* _WRITTEN TASKS_
[1] In the document passage, find "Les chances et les" and reproduce everything up to and including "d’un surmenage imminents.".
[2] Pick up the document passage at the point where it stops and go on.

=== DOCUMENT PASSAGE ===

KANBrief 2/17

Monde du travail 4.0 – Les chances et défis de la digitalisation du point de vue de l’artisanat

Beaucoup plus que dans l’industrie, c’est le travail humain qui domine dans l’artisanat. Il ne sera donc guère possible d’y mettre en place des systèmes entièrement automatisés ni de mettre tous les processus en réseau, comme dans l’Industrie 4.0. La digitalisation offre pourtant aussi à l’artisanat une multitude de possibilités d’élargir ses services, d’automatiser ses opérations et de rendre son travail plus simple et plus sûr.

En Allemagne, l’artisanat compte un million d’entreprises et fait travailler quelque 5,36 millions de personnes. Comptant près de 150 métiers différents, l’artisanat est très hétérogène : on y trouve aussi bien des micro-entreprises que des entreprises de taille moyenne comptant plusieurs centaines de salariés. La moitié environ des entreprises a moins de cinq employés.

Dans l’artisanat aussi, la digitalisation modifie considérablement la donne, tant au niveau des marchés que des procédures commerciales et des profils professionnels. Dans le cadre d’une enquête récente, la ZDH et la Bitkom1 ont examiné la place qu’elle tient déjà aujourd’hui. Pour les entreprises artisanales, son principal avantage réside dans l’optimisation du stockage et de la répartition des équipements, dans le gain de temps et dans une plus grande flexibilité de l’organisation du travail. Un quart environ des entreprises a déjà recours à des applications digitales, notamment des systèmes de traçage pour la gestion des stocks, des imprimantes et scanners 3D, des systèmes de maintenance prévisionnelle, des robots ou des drones. Une entreprise sur deux utilise des logiciels spéciaux pour la gestion des données clients et des projets.

Les chances et les défis pour la prévention
Grâce à des aides techniques, de nombreuses opérations effectuées par les artisans ne sont, physiquement, plus aussi pénibles qu’autrefois. La digitalisation va encore faciliter les choses :

  • Les capteurs intégrés dans les vêtements de protection sont capables de mesurer la température corporelle, le pouls et les températures ambiantes, et d’avertir ainsi à un stade précoce de dangers et d’un surmenage imminents.

=== COLLECTED MATERIAL ===

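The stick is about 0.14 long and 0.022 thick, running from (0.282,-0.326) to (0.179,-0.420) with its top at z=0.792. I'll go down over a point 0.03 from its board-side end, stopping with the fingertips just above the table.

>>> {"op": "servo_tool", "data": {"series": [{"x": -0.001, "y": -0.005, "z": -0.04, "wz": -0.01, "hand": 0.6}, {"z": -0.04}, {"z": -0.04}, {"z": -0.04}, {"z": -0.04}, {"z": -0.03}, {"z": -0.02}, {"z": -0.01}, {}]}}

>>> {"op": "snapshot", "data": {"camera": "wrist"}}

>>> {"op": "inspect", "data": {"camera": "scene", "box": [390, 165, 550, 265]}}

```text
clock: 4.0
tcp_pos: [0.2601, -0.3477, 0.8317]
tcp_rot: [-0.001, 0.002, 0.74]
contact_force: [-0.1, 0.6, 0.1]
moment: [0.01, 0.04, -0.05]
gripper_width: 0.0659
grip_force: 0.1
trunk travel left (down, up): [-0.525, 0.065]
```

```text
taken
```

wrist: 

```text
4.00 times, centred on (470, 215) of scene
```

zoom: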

===

* _EXERCISE RESULTS_
[1]
Les chances et les défis pour la prévention
Grâce à des aides techniques, de nombreuses opérations effectuées par les artisans ne sont, physiquement, plus aussi pénibles qu’autrefois. La digitalisation va encore faciliter les choses :

  • Les capteurs intégrés dans les vêtements de protection sont capables de mesurer la température corporelle, le pouls et les températures ambiantes, et d’avertir ainsi à un stade précoce de dangers et d’un surmenage imminents.

[2]
  • Les couvreurs – métier souvent pris en exemple d’usure physique prématurée – ménagent leur santé en ayant recours à un drone pour examiner les toits, ce qui rend superflus échelle et échafaudage.2
  • Les capteurs placés dans les gouttières renseignent l’artisan à tout moment sur l’état de l’installation d’évacuation des eaux, ce qui facilite les opérations à effectuer en aval (nettoyage, maintenance, réparation, etc.).
  • La surveillance des chantiers peut s’effectuer par voie électronique, notamment par webcam, une présence constante sur place n’étant alors plus nécessaire.

Ces mesures permettent d’éviter les charges physiques liées au travail et/ou de reconnaître à temps les signes de surmenage, et de mettre en place des mesures préventives en temps utile. Compte tenu du changement démographique, de l’allongement de la vie active et de la difficulté croissante à couvrir les besoins en personnel qualifié, il est aussi de l’intérêt des entreprises artisanales que leurs employés restent en forme et en bonne santé aussi longtemps que possible.

En particulier dans le domaine administratif et commercial et pour les activités de planification et le travail sur ordinateur, la digitalisation et le travail en réseau électronique peuvent contribuer à mieux concilier vie privée et vie professionnelle. Pour de nombreuses activités artisanales classiques, la présence du personnel continuera toutefois d’être nécessaire chez le client, sur le chantier, dans l’atelier ou dans le magasin. Il ne faut donc pas s’attendre dans l’artisanat à un « décloisonnement du travail », tel que le redoutent les syndicats.

L’un des défis de la digitalisation réside dans le fait que l’émergence permanente de nouvelles plateformes d’intermédiation se traduit, pour les actifs, par une tendance croissante à travailler comme indépendants. Or, ces travailleurs indépendants font précisément concurrence aux entreprises artisanales traditionnelles. Lorsque des indépendants, qui ne sont soumis à aucune contrainte en matière de SST, et qui ne sont par exemple pas tenus de cotiser pour leur retraite, entrent en concurrence avec des entreprises qui font travailler des salariés soumis au régime de la sécurité sociale, ceci se traduit par des structures de coûts très différentes, et donc par une distorsion de la concurrence qu’il faut éviter.

Un défi central consistera à arriver à des compromis entre les exigences de flexibilité des entreprises et les attentes des salariés, en particulier en matière de temps de travail. C’est pourquoi la ZDH apporte son soutien aux espaces d’expérimentation proposés dans le « Livre blanc Travail 4.0 »3, espaces au sein desquels de nouveaux modèles de travail sont testés et évalués, sans préjuger du résultat. Ce dont nous avons besoin, c’est d’un nouveau compromis social propre à concilier les deux intérêts. 

Karl-Sebastian Schulte

Directeur de la ZDH

1 ZDH = Union centrale de l’artisanat allemand / Bitkom = Union fédérale pour les technologies de l’information, les télécommunications et les nouveaux médias : « Das Handwerk wird digital » (L’artisanat passe au digital)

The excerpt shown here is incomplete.